17. The phase change ink image producing machine of claim 15
including a stop cap downstream of said valve ball relative to
fluid flow from said inlet end.
18. The phase change ink image producing machine of claim 15,
wherein said valve ball is made of a fluorocarbon material having a
desired second durometer hardness value.
19. The phase change ink image producing machine of claim 15,
wherein said inlet member comprises a soft silicone rubber
tube.
20. The phase change ink image producing machine of claim 16,
wherein said rectangular cross-section of said valve chamber is a
square cross-section.
Description
RELATED CASE
[0001] This application is related to U.S. application Ser. No.
(Applicants' Docket NO. D/A2366) entitled "SOLID PHASE CHANGE INK
MELTER ASSEMBLY AND PHASE CHANGE INK IMAGE PRODUCING MACHINE HAVING
SAME"; and U.S. application Ser. No. (Applicants' Docket NO.
D/A2366Q) entitled "PHASE CHANGE INK MELTING AND CONTROL APPARATUS
AND METHOD AND A PHASE CHANGE INK IMAGE PRODUCING MACHINE HAVING
SAME"; and U.S. application Ser. No. (Applicants' Docket NO.

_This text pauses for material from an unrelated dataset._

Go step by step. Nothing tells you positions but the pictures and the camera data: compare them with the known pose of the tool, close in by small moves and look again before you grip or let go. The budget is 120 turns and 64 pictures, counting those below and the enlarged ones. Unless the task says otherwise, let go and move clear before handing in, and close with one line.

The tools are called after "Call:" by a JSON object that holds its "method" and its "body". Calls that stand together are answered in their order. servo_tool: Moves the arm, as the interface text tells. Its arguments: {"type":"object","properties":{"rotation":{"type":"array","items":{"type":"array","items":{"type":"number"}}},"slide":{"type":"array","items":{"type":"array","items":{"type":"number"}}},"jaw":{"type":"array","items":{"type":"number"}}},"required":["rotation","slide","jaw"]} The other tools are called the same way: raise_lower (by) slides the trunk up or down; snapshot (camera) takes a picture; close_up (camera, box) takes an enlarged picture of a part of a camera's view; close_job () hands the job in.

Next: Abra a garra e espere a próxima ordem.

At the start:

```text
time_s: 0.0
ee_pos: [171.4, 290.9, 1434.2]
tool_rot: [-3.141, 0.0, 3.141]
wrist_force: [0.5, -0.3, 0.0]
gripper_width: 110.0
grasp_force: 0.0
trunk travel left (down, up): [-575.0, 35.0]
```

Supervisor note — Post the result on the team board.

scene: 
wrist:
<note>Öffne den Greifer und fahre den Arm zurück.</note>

D/A2366Q1) entitled "SOLID PHASE CHANGE INK PRE-MELTER ASSEMBLY AND
A PHASE CHANGE INK IMAGE PRODUCING MACHINE HAVING SAME", each of
which is being filed herewith on the same day and having at least
one common inventor.
BACKGROUND OF THE INVENTION
[0002] This invention relates generally to valve devices, and more
particularly to a high shear ball check valve device and a liquid
ink image producing machine having same.
[0003] Prior art valve devices, including ball type check valves
devices which will "check" the reverse flow of fluid through a flow
line are well known. One typical problem with these prior art valve
devices is that they are usually designed for high pressure
applications with gravity or a spring return device on the flapper
or a ball sealing member. As such, they are not very functional for
ultra-low pressure actuation applications because they do not
respond quickly and precisely to changes in low pressure flow
condition, and do not provide for good sealing under such
conditions. The inability of prior art valve devices to respond
quickly and precisely to flow control or to changes in flow
conditions, makes their use unacceptable for controlling liquid ink
flow liquid ink image producing machine, for example a phase change
ink image producing machine.
[0004] In general, phase change ink image producing machines or
printers employ phase change inks that are in the solid phase at
ambient temperature, but exist in the molten or melted liquid phase
(and can be ejected as drops or jets) at the elevated operating
temperature of the machine or printer. At such an elevated
operating temperature, droplets or jets of the molten or liquid
phase change ink are ejected from a printhead device of the printer
onto a printing media. Such ejection can be directly onto a final
image receiving substrate, or indirectly onto an imaging member
before transfer from it to the final image receiving media. In any
case, when the ink droplets contact the surface of the printing
media, they quickly solidify to create an image in the form of a
predetermined pattern of solidified ink drops. Such molten ink
ordinarily needs to be transported and controlled precisely, by
devices including a check valve for example, between a melting
station and such printhead device.
[0005] An example of such a phase change ink image producing
machine or printer, and the process for producing images therewith
onto image receiving sheets is disclosed in U.S. Pat. No. 5,372,852
issued Dec. 13, 1992 to Titterington et al. As disclosed therein,
the phase change ink printing process includes raising the
temperature of a solid form of the phase change ink so as to melt
it and form a molten liquid phase change ink. It also includes
applying droplets of the phase change ink in a liquid form onto an
imaging surface in a pattern using a device such as an ink jet
printhead. The process then includes solidifying the phase change
ink droplets on the imaging surface, transferring them the image
receiving substrate, and fixing the phase change ink to the
substrate.
[0006] Conventionally, the solid form of the phase change is a
"stick", "block", "bar" or "pellet" as disclosed for example in
U.S. Pat No. 4,636,803 (rectangular block, cylindrical block); U.S.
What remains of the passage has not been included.